2015-04-29

Transcendence in Unitarian Universalism

What is "transcendence" in Unitarian Universalism? Through what developments does it come to us, and how is it still alive for us?

In Christian theology, God is both immanent (manifested and present in the material world) and transcendent (outside of and independent of the material world). These theologians, in their way, were wrestling with something real in human experience. Every situation we encounter is immanent (the objective and matter-of-fact descriptions of just what is there, filtering out our tendency to judge and evaluate) and transcendent (full of hidden possibilities for what it may become; manifesting and exemplifying the one-ness or integral whole of all; a window into wonder and mystery).
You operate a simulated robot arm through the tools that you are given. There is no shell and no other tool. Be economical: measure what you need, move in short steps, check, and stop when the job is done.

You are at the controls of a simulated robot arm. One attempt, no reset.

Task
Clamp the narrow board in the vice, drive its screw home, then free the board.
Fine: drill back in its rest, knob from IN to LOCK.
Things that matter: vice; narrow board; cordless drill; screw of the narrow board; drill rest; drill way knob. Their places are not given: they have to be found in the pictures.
In Unitarian history, the Transcendentalist movement of the 19th century was a reaction against the dry intellectual abstractions of early Unitarian preaching. (This intellectualism was itself a reaction against the hyperemotionalism of the “First Great Awakening” [1730-1743] and, especially, the “Second Great Awakening,” [late 1700s to mid-1800s] – periods when large and highly emotive religious revival gatherings swept the colonies/young nation.) The transcendentalists, led by Ralph Waldo Emerson, himself a Unitarian minister until leaving the ministry in 1832, sought a more heartfelt and less intellectualized religious expression. Emerson’s 1838 Harvard Divinity School Address shocked his audience with radical claims that: moral intuition was more reliable than religious doctrine; all humans have a divine nature; belief in the historical miracles of Jesus is unnecessary; and scripture must not be used to deny us our firsthand revelations of every day miracles. “Historical Christianity,” Emerson said, “dwells with noxious exaggeration about the person of Jesus. The soul knows no persons. It invites every man to expand to the full circle of the universe.”
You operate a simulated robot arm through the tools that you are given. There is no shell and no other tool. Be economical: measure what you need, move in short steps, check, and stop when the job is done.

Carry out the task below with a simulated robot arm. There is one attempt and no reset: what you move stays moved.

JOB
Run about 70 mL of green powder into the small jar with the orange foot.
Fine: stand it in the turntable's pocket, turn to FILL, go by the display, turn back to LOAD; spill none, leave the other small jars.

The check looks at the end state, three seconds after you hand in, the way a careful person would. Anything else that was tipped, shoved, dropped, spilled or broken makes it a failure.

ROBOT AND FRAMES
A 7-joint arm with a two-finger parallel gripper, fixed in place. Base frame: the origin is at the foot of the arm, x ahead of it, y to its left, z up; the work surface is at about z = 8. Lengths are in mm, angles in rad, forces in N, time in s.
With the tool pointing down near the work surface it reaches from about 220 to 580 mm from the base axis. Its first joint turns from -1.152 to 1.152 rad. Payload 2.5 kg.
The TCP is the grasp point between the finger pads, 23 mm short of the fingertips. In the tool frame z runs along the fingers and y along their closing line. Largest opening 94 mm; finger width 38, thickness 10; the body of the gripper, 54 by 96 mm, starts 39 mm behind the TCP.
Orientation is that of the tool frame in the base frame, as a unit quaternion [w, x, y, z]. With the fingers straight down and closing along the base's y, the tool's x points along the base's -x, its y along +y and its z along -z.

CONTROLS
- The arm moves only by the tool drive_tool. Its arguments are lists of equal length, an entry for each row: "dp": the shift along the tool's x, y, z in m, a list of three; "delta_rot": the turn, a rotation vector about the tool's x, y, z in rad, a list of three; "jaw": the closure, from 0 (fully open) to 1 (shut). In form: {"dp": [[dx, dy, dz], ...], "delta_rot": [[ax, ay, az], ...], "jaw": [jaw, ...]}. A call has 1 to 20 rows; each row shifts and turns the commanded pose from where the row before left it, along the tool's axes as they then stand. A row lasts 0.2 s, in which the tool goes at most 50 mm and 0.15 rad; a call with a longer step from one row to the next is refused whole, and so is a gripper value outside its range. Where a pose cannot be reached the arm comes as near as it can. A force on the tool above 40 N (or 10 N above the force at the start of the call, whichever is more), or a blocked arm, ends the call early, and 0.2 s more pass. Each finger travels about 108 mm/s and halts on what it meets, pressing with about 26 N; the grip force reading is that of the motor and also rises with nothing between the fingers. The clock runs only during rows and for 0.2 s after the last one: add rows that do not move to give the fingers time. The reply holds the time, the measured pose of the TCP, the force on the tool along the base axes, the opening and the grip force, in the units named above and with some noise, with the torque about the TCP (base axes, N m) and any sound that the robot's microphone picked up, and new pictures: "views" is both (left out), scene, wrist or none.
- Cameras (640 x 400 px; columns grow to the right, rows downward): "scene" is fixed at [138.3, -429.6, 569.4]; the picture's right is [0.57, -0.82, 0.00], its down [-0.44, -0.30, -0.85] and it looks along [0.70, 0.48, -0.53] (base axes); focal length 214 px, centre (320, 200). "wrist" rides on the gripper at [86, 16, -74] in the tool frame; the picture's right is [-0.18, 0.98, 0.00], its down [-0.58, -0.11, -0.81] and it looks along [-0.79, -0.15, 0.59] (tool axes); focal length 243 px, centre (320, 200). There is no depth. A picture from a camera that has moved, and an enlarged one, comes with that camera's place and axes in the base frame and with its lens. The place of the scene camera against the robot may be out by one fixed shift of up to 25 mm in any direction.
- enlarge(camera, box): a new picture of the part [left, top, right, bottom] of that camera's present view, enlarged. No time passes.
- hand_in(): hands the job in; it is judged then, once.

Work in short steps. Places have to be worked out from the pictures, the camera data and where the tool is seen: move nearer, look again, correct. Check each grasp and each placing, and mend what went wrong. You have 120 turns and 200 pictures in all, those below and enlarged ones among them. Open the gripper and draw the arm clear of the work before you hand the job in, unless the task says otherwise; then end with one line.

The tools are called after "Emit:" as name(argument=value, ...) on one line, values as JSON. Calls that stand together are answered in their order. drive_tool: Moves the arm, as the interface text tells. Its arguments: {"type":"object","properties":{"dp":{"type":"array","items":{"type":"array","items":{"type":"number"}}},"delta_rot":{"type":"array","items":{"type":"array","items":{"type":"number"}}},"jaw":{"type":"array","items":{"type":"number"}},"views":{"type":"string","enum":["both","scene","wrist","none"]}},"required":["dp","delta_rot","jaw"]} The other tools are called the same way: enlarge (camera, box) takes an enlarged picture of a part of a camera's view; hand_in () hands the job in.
In his Journals and Miscellaneous Notebooks, Emerson would refer to the “icehouse of Unitarianism” (1842), and “corpse-cold Unitarianism” (1846). He sought a more poetic, less reason-bound, truth, and invited us to imagine/perceive an underlying unity which transcended duality or plurality. He called this an “over-soul” and described it as “that great nature in which we rest . . . within which every man's particular being is contained and made one with all other; that common heart.”
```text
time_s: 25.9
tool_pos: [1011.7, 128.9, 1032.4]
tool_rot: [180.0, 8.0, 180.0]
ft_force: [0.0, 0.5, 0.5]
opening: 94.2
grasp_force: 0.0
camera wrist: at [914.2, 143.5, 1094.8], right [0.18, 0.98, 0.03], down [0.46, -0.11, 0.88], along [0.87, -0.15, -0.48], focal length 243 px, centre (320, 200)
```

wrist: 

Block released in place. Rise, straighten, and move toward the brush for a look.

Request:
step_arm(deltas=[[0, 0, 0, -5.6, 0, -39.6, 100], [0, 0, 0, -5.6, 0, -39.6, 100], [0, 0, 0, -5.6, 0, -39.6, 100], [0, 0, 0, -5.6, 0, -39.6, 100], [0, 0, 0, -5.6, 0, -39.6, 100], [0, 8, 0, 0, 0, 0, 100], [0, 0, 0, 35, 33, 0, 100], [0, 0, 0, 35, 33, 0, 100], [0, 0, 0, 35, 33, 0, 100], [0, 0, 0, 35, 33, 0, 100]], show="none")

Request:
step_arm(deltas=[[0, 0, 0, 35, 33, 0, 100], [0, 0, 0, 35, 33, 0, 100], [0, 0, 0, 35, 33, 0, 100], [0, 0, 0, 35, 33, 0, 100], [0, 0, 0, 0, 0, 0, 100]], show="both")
Transcendentalism emphasizes lived experience, the here and now, the natural world – that is, the immanent – but it emphasizes the transcendent qualities of this immanent reality. For Transcendentalism, the immanent is the transcendent.

Unitarian Universalism continues to this day to develop in the interplay between what might be called the truths of reason and the truths of poetry. We explore truths of reason in the insights of the natural and social sciences (both empirical findings and large-scale theories). We explore truths of poetry when we speak of oneness, all-embracing unity, and when we share words to evoke the mystery, awe, and wonder that is ultimately ineffable.